Document segment:
Also, many sellers and brokers will attempt to close a deal on projected pro forma. The wise buyer only buys on the basis of actual income and expenses and then seeks to achieve pro forma. There are exceptions in cases where the buyer has identified immediate actions placing the project on the correct footing for his post closing financials. However, purchases based on appreciating rents into an infinite future ignore that financial cycles often create issues for these purchases.

Loan Brokers

A loan broker working with the banks or other sources of capital can be invaluable. The main questions to determine whether a specific broker can be an effective member of your team are:

What relationship do they have with the likely appraisers and engineers that the loan source will use? Will the loan source prevent their involvement with the appraiser or engineer? What loan sources do they have and what volume of business have they closed within the past 12 month period per source? How long have they worked with each source? What portion of their loan application close? Of those that don't close, why not and when in the process was this determined?

Given records:
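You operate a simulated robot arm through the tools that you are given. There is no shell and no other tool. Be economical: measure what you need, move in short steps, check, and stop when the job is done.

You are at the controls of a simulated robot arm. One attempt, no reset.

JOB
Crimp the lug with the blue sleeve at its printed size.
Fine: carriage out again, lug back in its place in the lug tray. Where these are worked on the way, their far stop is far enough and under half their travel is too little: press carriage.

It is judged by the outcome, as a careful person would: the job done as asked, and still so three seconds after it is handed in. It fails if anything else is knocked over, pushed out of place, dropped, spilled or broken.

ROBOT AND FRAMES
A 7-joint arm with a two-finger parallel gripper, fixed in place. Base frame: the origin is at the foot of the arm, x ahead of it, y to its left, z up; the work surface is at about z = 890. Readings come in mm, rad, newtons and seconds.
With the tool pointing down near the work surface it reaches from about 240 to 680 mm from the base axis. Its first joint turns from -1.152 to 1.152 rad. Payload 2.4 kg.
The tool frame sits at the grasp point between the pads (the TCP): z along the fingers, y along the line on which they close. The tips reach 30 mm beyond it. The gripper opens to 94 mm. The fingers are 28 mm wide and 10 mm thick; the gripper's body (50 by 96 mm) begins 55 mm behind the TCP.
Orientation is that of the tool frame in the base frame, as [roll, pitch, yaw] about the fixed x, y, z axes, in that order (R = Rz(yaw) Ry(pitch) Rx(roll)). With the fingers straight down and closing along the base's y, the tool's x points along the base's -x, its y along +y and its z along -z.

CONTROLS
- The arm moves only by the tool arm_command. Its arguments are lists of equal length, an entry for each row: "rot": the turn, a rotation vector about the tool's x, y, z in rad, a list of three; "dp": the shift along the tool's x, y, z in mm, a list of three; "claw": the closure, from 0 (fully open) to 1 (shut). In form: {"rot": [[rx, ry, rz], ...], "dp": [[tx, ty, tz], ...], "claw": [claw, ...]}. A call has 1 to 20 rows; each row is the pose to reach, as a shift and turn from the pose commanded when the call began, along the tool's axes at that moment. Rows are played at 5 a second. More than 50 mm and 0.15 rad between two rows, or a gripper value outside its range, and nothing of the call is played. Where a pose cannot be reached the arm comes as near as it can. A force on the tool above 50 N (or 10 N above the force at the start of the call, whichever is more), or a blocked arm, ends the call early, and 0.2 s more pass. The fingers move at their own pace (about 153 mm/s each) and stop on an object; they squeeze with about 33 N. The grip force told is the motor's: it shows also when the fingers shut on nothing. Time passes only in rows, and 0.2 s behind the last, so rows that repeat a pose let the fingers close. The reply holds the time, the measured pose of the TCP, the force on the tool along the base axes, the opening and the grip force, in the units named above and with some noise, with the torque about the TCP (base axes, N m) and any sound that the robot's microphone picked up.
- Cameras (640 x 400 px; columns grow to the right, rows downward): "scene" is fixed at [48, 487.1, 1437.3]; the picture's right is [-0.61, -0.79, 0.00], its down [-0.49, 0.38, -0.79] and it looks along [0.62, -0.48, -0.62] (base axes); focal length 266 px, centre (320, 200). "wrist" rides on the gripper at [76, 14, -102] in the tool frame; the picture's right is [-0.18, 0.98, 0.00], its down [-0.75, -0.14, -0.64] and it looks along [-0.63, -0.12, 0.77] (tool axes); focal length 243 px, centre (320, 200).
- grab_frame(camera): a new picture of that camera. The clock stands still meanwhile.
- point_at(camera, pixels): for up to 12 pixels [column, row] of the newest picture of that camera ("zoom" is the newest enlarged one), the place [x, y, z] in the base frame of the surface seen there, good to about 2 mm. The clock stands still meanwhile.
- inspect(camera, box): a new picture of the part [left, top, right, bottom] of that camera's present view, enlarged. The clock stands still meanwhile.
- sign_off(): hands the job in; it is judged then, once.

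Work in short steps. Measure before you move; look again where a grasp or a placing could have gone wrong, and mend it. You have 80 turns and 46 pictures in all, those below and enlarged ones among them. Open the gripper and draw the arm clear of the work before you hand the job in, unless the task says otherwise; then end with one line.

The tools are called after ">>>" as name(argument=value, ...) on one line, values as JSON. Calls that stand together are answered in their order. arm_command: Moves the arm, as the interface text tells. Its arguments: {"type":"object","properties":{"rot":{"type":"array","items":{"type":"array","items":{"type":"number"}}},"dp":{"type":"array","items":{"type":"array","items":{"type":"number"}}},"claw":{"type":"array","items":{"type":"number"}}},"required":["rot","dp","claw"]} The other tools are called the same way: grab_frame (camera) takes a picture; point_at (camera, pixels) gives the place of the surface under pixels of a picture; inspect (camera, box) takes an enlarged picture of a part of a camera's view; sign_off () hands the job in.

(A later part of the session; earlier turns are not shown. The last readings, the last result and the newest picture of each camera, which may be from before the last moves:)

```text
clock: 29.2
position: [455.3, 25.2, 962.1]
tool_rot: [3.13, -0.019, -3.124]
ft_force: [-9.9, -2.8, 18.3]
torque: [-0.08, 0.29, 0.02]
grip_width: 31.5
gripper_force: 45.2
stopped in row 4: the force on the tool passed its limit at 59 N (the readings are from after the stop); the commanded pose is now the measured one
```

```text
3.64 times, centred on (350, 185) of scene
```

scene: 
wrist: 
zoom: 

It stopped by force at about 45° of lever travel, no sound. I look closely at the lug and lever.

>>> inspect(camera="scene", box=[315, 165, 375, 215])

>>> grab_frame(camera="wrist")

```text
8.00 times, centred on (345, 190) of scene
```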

--

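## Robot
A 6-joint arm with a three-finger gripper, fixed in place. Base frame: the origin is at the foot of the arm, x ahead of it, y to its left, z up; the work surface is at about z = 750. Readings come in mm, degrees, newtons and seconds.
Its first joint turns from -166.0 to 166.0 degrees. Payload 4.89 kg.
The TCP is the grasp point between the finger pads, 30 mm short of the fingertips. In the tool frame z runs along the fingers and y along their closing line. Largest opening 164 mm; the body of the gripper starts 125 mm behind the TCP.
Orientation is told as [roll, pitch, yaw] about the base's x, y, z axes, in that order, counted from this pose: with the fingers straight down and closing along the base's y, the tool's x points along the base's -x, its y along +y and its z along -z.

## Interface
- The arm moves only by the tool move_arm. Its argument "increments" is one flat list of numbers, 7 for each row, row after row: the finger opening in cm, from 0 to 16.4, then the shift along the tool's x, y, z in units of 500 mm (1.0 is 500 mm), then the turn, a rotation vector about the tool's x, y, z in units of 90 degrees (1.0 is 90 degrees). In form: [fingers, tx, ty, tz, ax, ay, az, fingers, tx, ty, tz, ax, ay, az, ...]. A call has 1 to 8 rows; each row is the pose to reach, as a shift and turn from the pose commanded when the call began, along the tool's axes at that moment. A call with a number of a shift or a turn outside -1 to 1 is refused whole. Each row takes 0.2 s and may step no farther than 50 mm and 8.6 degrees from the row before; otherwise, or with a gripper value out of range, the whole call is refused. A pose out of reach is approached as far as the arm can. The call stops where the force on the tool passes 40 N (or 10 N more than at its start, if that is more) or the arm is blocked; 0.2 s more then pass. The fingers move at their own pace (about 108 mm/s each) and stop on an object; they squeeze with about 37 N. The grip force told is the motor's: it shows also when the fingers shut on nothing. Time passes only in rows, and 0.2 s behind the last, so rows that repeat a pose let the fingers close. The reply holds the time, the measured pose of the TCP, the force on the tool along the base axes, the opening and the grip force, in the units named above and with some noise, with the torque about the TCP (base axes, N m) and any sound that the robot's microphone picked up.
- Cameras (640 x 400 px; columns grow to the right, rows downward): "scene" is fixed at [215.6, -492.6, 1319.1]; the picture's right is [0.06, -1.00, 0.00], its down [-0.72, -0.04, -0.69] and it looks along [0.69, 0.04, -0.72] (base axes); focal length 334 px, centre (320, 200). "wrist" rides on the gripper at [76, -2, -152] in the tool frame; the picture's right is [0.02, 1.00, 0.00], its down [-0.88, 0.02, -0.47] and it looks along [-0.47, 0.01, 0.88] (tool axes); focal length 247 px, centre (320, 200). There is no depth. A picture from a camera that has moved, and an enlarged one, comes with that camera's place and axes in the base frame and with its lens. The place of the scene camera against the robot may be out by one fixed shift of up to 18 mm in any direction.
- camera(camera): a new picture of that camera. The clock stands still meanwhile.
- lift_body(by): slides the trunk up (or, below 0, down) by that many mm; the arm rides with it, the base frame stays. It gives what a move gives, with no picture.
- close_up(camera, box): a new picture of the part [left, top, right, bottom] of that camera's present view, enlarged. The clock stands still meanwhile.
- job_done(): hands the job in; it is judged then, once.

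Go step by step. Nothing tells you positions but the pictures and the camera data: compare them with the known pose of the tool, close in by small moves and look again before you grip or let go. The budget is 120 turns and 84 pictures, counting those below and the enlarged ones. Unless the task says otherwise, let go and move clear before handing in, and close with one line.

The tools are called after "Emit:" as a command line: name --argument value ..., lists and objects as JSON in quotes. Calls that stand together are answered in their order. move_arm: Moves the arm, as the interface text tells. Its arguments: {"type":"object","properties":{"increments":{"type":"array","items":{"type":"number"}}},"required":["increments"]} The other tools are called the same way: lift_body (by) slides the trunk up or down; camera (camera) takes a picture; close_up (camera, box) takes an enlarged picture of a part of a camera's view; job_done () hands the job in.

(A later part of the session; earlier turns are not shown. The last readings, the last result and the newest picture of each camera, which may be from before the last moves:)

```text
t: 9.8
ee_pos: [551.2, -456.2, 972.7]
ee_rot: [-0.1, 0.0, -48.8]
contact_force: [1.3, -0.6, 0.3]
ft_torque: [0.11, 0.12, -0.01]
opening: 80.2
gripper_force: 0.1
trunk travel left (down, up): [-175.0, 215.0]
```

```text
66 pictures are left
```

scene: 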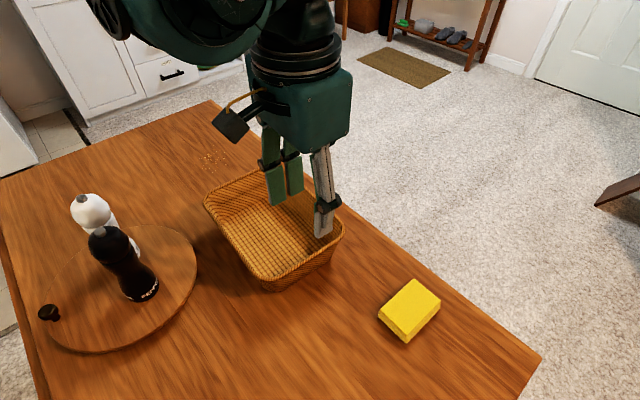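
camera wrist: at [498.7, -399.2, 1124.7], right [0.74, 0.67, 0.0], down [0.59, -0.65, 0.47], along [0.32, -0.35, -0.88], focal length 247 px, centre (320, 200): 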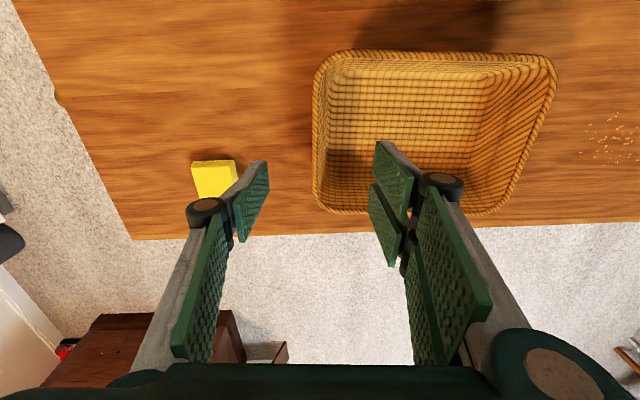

--

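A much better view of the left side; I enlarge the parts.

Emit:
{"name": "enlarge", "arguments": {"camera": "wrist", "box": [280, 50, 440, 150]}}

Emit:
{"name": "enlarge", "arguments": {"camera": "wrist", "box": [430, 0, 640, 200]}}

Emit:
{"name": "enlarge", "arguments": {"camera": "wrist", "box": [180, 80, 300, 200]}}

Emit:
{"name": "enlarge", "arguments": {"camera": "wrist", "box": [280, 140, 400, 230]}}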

Challenge:
Repeat the span of the document segment whose first words are "Loan Brokers" and whose last words are "was this determined?".

Answer for this exercise:
Loan Brokers

A loan broker working with the banks or other sources of capital can be invaluable. The main questions to determine whether a specific broker can be an effective member of your team are:

What relationship do they have with the likely appraisers and engineers that the loan source will use? Will the loan source prevent their involvement with the appraiser or engineer? What loan sources do they have and what volume of business have they closed within the past 12 month period per source? How long have they worked with each source? What portion of their loan application close? Of those that don't close, why not and when in the process was this determined?